Apparently Congress is not the only body to question expenditures for a navy. Elizabeth, with the Spanish Armada even then approaching, was backward about providing the bare necessities of food and water for the British ships. “The Invincible Armada was defeated,” says McFee, “not by strategists in Whitehall, not by military aristocrats, nor yet by the leadership of the sovereign, but by the mariners of England.” And, we add, only so shall all future enemies who come by sea to any land!
McFee prefaces his book with: “The intention in this book has been, so far as human frailty permitted, to avoid controversy and partisanship.” He has done well by this resolution and if we find the substance disappointing we should rather lay the blame to the character of the subject than to the skill of the author.

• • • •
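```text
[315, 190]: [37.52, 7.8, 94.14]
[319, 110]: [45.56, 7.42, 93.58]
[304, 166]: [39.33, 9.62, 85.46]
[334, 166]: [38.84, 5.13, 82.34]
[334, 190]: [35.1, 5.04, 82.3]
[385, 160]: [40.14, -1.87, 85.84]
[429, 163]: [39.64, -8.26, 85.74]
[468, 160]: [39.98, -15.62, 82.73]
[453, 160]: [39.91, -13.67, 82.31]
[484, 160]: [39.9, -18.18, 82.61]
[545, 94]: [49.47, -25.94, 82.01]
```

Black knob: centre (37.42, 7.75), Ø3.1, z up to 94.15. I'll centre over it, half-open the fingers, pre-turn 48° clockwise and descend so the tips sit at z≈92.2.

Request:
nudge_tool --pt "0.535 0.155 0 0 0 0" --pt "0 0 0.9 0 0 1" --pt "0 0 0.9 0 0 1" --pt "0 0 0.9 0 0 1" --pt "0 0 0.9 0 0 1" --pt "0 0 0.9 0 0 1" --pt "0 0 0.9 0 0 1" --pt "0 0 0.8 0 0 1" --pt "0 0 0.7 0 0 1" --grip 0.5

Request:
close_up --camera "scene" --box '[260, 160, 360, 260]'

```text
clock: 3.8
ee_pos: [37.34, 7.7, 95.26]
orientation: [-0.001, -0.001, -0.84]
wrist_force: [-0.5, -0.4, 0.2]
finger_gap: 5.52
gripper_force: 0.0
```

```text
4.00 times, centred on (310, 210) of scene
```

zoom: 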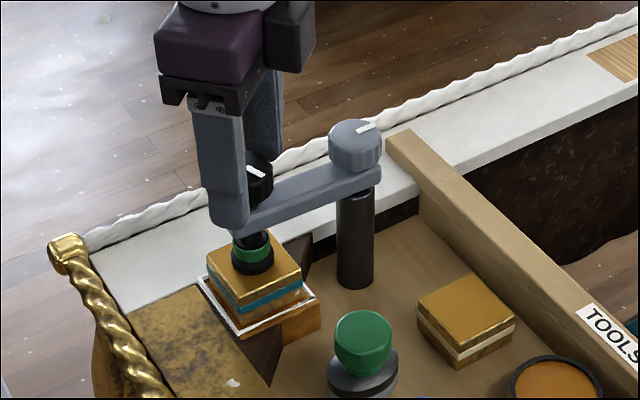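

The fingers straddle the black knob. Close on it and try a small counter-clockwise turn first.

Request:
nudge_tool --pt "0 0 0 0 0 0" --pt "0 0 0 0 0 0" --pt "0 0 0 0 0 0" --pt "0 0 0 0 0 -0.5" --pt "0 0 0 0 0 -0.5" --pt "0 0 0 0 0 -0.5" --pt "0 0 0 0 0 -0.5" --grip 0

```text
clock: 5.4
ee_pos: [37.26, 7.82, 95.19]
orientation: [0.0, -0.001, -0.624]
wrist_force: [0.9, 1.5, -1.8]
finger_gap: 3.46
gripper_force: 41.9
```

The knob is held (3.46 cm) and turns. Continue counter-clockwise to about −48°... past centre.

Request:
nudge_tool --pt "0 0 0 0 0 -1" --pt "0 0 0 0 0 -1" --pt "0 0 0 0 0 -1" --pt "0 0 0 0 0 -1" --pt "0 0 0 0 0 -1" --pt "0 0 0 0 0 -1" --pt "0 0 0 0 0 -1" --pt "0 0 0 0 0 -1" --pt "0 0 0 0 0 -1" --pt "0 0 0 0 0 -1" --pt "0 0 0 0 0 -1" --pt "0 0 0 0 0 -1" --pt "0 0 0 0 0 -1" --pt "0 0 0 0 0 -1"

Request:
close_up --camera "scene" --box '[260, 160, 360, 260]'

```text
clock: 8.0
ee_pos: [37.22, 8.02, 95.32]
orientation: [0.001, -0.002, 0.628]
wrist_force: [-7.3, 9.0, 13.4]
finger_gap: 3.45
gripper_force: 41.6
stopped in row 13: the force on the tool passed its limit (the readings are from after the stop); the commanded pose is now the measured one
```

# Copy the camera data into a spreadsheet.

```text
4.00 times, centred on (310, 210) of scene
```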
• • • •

JOHN CAMERON’S ODYSSEY. Transcribed by Andrew Farrel. New York:
Macmillan Co., 1928. $4.50.
Reviewed by Professor Allan Westcott, U. S. Naval Academy
A hard-hitting, hard-drinking, hardheaded mate and master of trading vessels, principally in the Pacific, from 1865 to 1895, a Scot with a Scot’s virtues and vices, and a knack, also Scottish, for pushing a pen— such was Jack Cameron, whose adventures this Odyssey tells. Its publication no doubt stimulated by the immense popularity of Trader Horn, the book has many of Trader Horn’s attractive qualities, but without the romantic fictional element, which for some may increase its appeal. Here is the man’s character laid bare, something of his sailor- made philosophy of life, and much of what he lived through. Cameron wrote the original manuscript; the transcriber, it appears, has done little more than touch up Cameron’s grammar and pare down his story. He has certainly not falsified it, for his copious notes at the back show a keen appetite for facts. Altogether it is a readable and valuable book, a vivid and realistic, not romantic, picture of “lights and shadows of the South Seas.”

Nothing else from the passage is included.